To wit: have any of us wakened lately to a morning that does not herald this unholy alliance--of obedience and sacrifice--embodied in a distant land by soldiers and suicide bombers alike; or played out down the avenue amid the crossfire of drugs and race; or endured behind the closed doors of a covenant gone awry? So we beseech the God who sacrificed his Son, his only Son, his beloved for our redemption from the very violence by which we were redeemed. Intervene, we pray, as once You intervened to spare the innocent on whose seed the future depended no less than on our sons and daughters. Intercede, we plead, as You interceded once for all in Him who is the Lamb of God, the Son sacrificed to save us from whatever sin we cannot quit.

This may be, in part, the angle of vision we bring to our text today, a text known as the Akedah, the binding of Isaac. This is not, however, the angle evident in Benjamin Britten’s editing and consequent setting of the 15th century Chester Play we are about to hear. “A distinctive ‘fifth-less’ arpeggio begins Canticle II,” writes medieval scholar Allen Frantzen, “prefacing God’s first words to Abraham, and God’s voice takes the form of voices moving in unison, or octaves.” What is not obvious to those hearing Britten’s libretto apart from it source is that Britten omitted almost every line from the miracle play that speaks of Isaac’s pathos. In other words, Britten’s angle of vision slants the canticle toward the suffering of Abraham engendered by his obedience.

“Britten’s reshaping of the [story] is clear,” Frantzen goes on to say, “in his exploitation of musical language. Abraham’s assent [to God’s command] begins on the same note as that on which God’s speech ends, growing in volume and rising powerfully in pitch. In the passage in which Abraham tells Isaac he must die and Isaac pleads for his life, Abraham’s vocal lines are firm, strong, and ascending, while Isaac’s lines descend in broken, almost stuttering fashion….” It has been said that Britten “seemed to be amused by Isaac’s attempt to wriggle out of what is coming.” He wrote to a friend “I don’t think there will be a dry eye in the place,” anticipating tears not for Isaac but for Abraham.

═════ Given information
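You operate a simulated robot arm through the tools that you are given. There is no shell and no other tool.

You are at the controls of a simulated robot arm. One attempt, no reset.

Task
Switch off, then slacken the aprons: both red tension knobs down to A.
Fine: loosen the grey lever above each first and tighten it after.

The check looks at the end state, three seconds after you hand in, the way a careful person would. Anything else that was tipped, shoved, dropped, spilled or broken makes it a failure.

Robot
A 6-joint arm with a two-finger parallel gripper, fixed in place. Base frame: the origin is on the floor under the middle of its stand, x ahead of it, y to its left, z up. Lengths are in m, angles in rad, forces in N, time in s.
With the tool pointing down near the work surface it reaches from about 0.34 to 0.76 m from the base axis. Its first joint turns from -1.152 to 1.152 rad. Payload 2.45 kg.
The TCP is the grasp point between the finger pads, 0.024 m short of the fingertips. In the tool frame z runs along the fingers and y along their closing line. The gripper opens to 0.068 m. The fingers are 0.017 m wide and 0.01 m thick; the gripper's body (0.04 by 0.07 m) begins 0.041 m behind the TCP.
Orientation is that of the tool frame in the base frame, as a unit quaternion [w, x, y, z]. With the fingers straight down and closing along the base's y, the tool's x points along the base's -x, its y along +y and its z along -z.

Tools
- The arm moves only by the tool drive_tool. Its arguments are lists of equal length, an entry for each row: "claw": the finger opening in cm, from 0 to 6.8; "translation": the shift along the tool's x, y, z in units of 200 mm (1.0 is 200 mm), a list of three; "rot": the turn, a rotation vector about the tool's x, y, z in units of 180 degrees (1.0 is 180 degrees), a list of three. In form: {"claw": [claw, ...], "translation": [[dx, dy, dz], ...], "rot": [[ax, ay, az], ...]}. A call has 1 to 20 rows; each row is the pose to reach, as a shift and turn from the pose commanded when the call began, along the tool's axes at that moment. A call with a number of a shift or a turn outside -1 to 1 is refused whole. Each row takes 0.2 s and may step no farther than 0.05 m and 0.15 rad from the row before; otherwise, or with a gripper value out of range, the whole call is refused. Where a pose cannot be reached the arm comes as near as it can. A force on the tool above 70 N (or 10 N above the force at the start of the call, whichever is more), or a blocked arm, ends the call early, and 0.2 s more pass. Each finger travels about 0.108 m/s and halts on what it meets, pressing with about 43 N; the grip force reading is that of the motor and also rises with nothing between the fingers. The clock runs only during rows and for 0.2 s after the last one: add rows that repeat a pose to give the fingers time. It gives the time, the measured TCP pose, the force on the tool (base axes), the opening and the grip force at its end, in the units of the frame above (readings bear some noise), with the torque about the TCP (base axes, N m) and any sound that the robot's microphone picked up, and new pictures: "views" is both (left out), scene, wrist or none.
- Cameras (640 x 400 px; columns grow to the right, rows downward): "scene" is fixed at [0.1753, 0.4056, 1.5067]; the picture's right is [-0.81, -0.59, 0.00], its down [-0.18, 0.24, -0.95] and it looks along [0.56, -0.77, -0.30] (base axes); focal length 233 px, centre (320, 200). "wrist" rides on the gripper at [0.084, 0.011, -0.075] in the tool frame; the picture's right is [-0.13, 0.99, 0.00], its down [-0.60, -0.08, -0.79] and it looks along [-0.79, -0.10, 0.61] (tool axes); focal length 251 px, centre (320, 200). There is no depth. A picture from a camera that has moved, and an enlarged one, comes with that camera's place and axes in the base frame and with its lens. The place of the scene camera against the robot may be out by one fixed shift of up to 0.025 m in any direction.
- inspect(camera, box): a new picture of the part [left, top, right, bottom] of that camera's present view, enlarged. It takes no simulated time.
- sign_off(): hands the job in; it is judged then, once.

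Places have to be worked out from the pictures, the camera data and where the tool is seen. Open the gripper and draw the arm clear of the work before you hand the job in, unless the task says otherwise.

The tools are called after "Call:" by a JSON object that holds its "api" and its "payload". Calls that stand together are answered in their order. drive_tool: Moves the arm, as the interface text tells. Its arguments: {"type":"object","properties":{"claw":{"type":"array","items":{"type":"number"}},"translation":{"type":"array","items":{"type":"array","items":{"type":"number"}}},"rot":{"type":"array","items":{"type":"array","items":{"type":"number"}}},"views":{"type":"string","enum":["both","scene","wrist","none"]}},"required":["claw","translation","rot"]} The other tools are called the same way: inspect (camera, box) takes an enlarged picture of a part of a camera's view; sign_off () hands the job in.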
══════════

From the angle of Britten’s Canticle which lauds Abraham’s obedience, we see faith through the lens of a community reconciled to God by the death of a scapegoat, be it the ram in the thicket or Christ on the cross. God provides and we have only to be obedient, no matter the carnage. What follows from this angle is a community that glorifies and cannot critique the innocent sacrifice which issues from obedience, a community that values the very sacrifice which Britten’s later War Requiem—set to the poems of Wilfred Owen--rejects. Written just four months before he is killed at the front in 1918, Owen’s angle of vision on the Akedah becomes the libretto that alters Britten’s own hearing: “Behold! Caught in a thicket by its horns,/A Ram. Offer the Ram of Pride instead./But the old man would not so, but slew his son,/And half the seed of Europe, one by one.”

Owen’s critique of prideful obedience and its bloody consequences is surely the angle of vision missed by the communities that would claim Christ’s name. To be sure, it is a reading of the text that sees prefigured in both Abraham’s obedience and Isaac’s innocent suffering the Passion of God’s Son, God’s only Son, the beloved. But here we must listen as if we have never before heard this tale. For whereas in ancient Israel the Akedah, some say, was told to signal not the glorification but the prohibition of the sacrifice of the first born son to Israel’s God—an anti-sacrificial tale--so also may we hear prefigured in Abraham and Isaac the anti-sacrificial death, once for all, of God’s son, God’s only Son, the beloved.

Christ dies “not as a sacrifice,” writes philosopher and theologian Rene Girard, “but in order that there may be no more sacrifices.” Christ’s Passion incarnates in his flesh the Word of God [which declares]: ‘I wish for mercy, not sacrifices.’ “Forgive them” he says from the cross, seeking not vengeance but mercy for his executioners. “In the Passion,” Girard says, “the Christ of the Gospels dies against sacrifice, and through his death [makes] sacrifice unworkable, at least in the long run, bringing sacrificial culture to an end.”

Yet if this week has revealed anything, it is that sacrificial cultures, our own included, do not die, will not die without a fight! Moreover in the throws of death they take with them more victims than our minds can comprehend. So how, in the meantime, are we to live? This morning we are Peter, James and John on a mountain with no ready response to the God whose revelation unfolds clean counter to our culture. “This is my Son, the Beloved,” a voice says from out of the cloud. “Listen to him!” Listen, then, as the community whose angle of vision is redeemed by the God who desires not sacrifice but mercy, is saved by the Son who sees the carnage our obedience has wrought from the height of a cross, from the darkness of a grave, and from the depth of a Father’s love. Thanks be to God.